Asmara – Krakow: Potential of Becoming Sister Cities?

 Asmara - Kraków sister cities relation following UNESCO World Heritage incription
Possibilities of establishing sister city relation between Asmara and Kraków, both World Heritage sites, in order to explore and promote cultural and commercial ties.


Yesterday, I went to the City Hall in Krakow, Poland, to interview Prof. Jacek M Majchrowski, Mayor of the Royal Capital City of Kraków since 2002 (re-elected in 2006, 2010 and in 2014), a lawyer, historian, and a professor at Jagiellonian University.

He became a member of the Democratic Left Alliance, a major left-wing Polish political party, but suspended his membership for the duration of his mayorship in Kraków.

He has written 14 history books, specializing mostly in the history of Polish political thought and doctrines. On 7 December 2015, he became Co-President of the Council of European municipalities and Regions.

It was a great interview – we talked about ASMARA – KRAKOW potential of becoming sister cities to help promote cultural and commercial ties between both World Heritage Sites.

The Interview will be broadcasted soon on Eritrea national television.

The city has grown from a stone age settlement to Poland’s second most important city. It began as a hamlet on Wawel Hill and was already being reported as a busy trading centre of Slavonic Europe in 965.

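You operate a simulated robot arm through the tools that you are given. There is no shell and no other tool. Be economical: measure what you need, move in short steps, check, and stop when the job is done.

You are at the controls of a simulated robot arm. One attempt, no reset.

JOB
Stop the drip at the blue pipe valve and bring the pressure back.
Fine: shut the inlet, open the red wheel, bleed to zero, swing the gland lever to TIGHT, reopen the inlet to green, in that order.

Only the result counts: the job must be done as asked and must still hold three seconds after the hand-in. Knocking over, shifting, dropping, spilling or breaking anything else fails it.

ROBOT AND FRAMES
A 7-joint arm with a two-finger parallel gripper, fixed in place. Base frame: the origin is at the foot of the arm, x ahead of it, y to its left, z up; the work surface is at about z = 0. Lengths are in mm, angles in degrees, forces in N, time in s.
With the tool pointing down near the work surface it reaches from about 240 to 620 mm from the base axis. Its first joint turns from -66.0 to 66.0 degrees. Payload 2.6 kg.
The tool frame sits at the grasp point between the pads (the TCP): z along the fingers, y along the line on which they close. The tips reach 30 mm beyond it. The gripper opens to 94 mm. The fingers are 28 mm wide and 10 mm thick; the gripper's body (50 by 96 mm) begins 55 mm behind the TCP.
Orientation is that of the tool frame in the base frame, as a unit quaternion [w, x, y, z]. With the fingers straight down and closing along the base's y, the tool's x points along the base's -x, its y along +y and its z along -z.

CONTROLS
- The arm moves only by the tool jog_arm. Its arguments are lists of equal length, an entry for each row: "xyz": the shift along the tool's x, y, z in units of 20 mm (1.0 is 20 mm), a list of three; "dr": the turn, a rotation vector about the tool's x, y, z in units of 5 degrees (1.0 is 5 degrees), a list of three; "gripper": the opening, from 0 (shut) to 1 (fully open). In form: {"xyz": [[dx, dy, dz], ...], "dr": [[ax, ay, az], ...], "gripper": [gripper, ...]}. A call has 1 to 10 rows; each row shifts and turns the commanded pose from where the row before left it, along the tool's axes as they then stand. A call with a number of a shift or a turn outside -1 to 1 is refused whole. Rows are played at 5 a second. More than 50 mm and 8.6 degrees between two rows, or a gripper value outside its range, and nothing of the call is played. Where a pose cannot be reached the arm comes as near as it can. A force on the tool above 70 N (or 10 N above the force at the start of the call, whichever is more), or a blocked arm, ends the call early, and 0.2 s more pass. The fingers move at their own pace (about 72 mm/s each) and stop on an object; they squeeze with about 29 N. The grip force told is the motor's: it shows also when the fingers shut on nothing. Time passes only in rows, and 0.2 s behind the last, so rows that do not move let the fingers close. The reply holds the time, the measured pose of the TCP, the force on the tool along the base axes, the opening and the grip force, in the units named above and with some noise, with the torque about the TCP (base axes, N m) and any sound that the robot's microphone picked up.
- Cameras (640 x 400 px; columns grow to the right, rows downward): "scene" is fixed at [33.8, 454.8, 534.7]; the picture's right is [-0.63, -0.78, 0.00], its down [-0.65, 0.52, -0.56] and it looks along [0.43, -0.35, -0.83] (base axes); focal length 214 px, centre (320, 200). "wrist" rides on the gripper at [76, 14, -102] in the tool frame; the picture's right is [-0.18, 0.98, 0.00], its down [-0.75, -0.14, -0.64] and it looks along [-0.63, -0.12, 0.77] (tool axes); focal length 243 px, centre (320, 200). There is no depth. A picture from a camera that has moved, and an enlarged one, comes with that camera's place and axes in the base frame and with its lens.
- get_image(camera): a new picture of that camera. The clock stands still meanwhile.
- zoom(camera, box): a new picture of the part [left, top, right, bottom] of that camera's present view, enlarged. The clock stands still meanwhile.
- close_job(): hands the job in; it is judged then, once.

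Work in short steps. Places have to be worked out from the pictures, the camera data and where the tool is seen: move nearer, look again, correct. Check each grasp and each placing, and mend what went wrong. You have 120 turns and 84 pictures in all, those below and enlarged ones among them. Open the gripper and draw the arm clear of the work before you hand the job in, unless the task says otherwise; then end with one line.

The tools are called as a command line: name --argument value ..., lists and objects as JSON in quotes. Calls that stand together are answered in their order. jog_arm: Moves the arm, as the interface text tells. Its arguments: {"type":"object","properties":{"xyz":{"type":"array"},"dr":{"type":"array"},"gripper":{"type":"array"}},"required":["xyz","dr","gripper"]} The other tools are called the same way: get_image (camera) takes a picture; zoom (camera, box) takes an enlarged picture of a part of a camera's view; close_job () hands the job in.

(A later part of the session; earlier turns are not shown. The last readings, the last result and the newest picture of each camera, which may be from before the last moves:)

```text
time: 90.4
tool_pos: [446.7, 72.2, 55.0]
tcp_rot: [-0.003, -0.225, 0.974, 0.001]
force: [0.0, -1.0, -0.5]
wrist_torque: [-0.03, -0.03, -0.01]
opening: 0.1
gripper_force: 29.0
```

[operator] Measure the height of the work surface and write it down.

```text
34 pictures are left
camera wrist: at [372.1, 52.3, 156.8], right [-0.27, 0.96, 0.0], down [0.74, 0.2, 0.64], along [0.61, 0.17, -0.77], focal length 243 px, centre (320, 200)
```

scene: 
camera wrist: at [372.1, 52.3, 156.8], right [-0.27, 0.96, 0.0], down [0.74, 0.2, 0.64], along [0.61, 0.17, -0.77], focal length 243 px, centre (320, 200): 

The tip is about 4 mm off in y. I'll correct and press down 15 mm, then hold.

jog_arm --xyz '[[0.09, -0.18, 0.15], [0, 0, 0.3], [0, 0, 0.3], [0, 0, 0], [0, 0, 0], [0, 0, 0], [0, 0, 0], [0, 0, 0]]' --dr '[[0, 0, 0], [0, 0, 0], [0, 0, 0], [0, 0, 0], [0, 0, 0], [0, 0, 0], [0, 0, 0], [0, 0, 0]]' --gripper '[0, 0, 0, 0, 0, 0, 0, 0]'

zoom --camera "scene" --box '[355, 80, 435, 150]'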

With the establishment of new Universities and cultural venues at the emergence of the second Polish Republic in 1918 and throughout the 20th century, Kraków reaffirmed its role as a major national academic and artistic centre. The city has a population of approximately 760,000.

After the invasion of Poland at the start of World War II, Kraków became the capital of Germany’s General Government. The Jewish population of the city was forced into a walled zone known as the Kraków Ghetto, from which they were sent to German extermination camps such as the nearby Auschwitz never to return, and the Nazi concentration camps like Płaszów.

In 1978, Karol Wojtyła, Archbishop of Kraków, was elevated to the papacy as Pope John Paul II — the first Slavic pope ever, and the first non-Italian pope in 455 years.

Also that year, UNESCO approved the first ever sites for its new World Heritage List, including the entire Old Town in inscribing Cracow’s Historic Centre.

Kraków is classified as a global city with the ranking of high sufficiency by GaWC. Cited as one of Europe’s most beautiful cities, as well as one of the most unique destinations in the world, its extensive cultural heritage across the epochs of Gothic, Renaissance and Baroque architecture includes the Wawel Cathedral and the Royal Castle on the banks of the Vistula river, the St. Mary’s Basilica, Saints Peter and Paul Church and the largest medieval market square in Europe, the Rynek Główny.

Kraków is home to Jagiellonian University, one of the oldest universities in the world and traditionally Poland’s most reputable institution of higher learning.

In 2000, Kraków was named European Capital of Culture. In 2013 Kraków was officially approved as a UNESCO City of Literature.